The stripping procedures are as follows;

Figure 1 - Stripping to the bottom with non-migrating kick

Figure 1 – Stripping to the bottom with non-migrating kick

1. Calculations

  • Determine whether the drillstring weight is over the pressure force pushing upwards.
  • Determine how many feet that you need to strip to penetrate the kick
  • Determine pressure increase when the drillstring penetrate the kick. You can read more details about this topic here –xxxxx
  • Determine safety factor. If you plan to use the constant surface pressure method for the stripping operation, the safety factor added into the system must be sufficient to compensate the effect of influx penetration.
  • Determine volume bleed back per stand if you plan to use the volume accounting method.

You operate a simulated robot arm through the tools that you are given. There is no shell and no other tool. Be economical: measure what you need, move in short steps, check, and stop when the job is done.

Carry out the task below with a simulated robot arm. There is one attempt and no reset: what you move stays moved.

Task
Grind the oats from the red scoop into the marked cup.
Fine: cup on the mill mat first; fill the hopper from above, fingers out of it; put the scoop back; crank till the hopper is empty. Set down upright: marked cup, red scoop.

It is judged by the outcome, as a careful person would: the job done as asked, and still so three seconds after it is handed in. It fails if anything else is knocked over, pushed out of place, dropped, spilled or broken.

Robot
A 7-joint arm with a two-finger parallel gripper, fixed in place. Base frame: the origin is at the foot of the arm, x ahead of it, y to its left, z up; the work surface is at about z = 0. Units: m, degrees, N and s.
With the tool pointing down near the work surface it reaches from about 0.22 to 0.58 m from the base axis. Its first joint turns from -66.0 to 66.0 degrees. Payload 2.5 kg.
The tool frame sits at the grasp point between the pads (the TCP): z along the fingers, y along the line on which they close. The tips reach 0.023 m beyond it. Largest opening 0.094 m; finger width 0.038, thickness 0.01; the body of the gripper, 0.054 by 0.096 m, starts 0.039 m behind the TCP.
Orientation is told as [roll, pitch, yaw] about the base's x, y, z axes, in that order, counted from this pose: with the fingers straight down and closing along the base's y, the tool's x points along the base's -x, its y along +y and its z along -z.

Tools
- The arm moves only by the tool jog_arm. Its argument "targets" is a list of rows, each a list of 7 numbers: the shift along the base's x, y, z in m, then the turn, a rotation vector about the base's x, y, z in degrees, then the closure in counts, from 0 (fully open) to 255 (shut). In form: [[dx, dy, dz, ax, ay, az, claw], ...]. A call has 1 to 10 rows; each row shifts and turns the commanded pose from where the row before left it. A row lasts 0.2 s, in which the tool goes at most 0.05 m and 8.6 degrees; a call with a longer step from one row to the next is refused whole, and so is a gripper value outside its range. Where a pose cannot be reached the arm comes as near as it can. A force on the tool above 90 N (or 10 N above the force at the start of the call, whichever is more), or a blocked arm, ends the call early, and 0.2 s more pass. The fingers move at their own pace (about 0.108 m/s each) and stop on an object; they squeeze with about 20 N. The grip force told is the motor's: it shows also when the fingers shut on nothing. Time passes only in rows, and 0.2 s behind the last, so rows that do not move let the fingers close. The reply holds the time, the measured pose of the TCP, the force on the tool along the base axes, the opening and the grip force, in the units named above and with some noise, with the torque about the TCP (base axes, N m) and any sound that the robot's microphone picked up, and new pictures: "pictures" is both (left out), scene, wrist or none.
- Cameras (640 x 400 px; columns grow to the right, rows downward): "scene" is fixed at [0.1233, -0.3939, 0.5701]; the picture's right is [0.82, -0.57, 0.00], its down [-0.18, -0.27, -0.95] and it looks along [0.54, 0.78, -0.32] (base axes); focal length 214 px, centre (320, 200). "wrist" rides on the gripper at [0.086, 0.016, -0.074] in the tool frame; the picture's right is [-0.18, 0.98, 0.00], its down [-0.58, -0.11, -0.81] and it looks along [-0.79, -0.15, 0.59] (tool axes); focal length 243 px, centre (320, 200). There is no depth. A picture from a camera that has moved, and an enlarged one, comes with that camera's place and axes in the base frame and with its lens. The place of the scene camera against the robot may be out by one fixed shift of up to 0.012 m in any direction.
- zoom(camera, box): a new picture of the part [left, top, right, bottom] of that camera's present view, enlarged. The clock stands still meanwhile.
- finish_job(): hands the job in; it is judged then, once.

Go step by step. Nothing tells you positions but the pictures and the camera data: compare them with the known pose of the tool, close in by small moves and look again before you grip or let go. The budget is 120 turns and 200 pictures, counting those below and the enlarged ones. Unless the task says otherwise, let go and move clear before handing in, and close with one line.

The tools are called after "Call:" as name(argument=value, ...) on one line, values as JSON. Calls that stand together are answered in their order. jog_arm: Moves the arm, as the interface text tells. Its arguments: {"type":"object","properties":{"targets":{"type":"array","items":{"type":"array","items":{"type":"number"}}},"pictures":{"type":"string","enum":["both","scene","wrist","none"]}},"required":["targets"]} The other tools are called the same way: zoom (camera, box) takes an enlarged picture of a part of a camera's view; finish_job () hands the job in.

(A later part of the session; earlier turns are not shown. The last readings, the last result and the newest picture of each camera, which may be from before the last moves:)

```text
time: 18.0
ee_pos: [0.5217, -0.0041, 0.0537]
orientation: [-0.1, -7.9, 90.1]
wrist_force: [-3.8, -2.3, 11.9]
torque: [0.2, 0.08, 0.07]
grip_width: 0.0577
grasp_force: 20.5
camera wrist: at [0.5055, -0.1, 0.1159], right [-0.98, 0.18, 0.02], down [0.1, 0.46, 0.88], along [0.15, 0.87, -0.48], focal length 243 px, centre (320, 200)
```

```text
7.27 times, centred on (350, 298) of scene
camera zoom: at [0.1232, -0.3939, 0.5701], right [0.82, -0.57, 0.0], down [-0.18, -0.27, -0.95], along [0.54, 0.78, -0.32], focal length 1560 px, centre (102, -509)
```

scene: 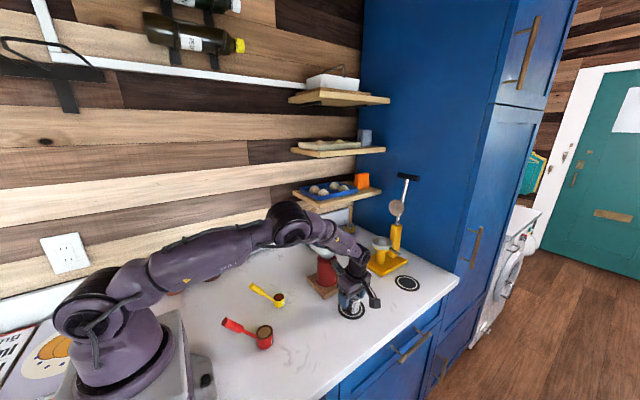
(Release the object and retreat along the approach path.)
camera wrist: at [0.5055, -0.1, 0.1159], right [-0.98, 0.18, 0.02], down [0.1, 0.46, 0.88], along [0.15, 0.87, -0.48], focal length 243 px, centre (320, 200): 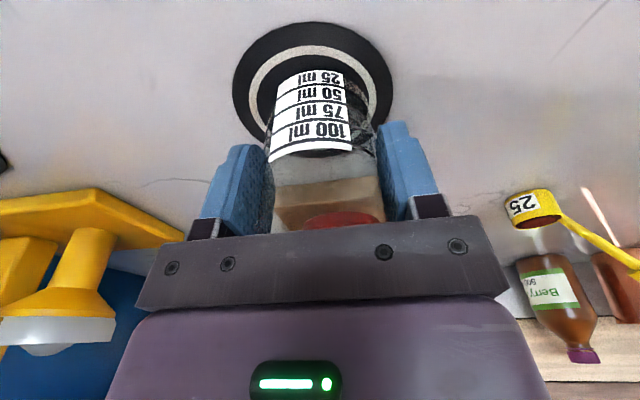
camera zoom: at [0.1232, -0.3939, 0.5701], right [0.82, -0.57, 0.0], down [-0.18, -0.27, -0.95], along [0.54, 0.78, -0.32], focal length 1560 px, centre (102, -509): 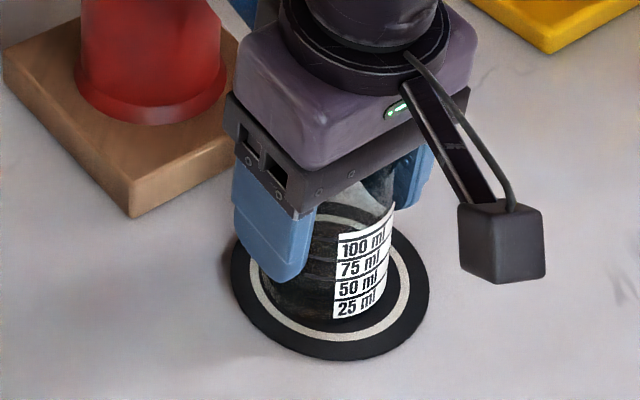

2. Stab a safety valve (full opening safety valve) and follow by an IBOP valve.

Figure 2 - Stab a safety valve and IBOP

Figure 2 - Stab a safety valve and IBOP

3. Ensure no leakage between connections.

4. Adjust the closing pressure to allow the stripping operation.

5. Strip the drillstring into the well until you get the desired safety factor. While stripping, small volume of fluid leakage around the pipe is a good sign because the closing pressure is not too much but the leak must stop when the stripping operation is stopped.

Figure 3 - Stripping with adjusted closing pressure

Figure 3 – Stripping with adjusted closing pressure

6. Strip to the required depth based on your selected method. You have a choice to use either the volume accounting or the constant surface pressure. You can read more details about these two methods from this article “Stripping Methods for Non Migration Kicks When There is an Off Bottom Well Control”.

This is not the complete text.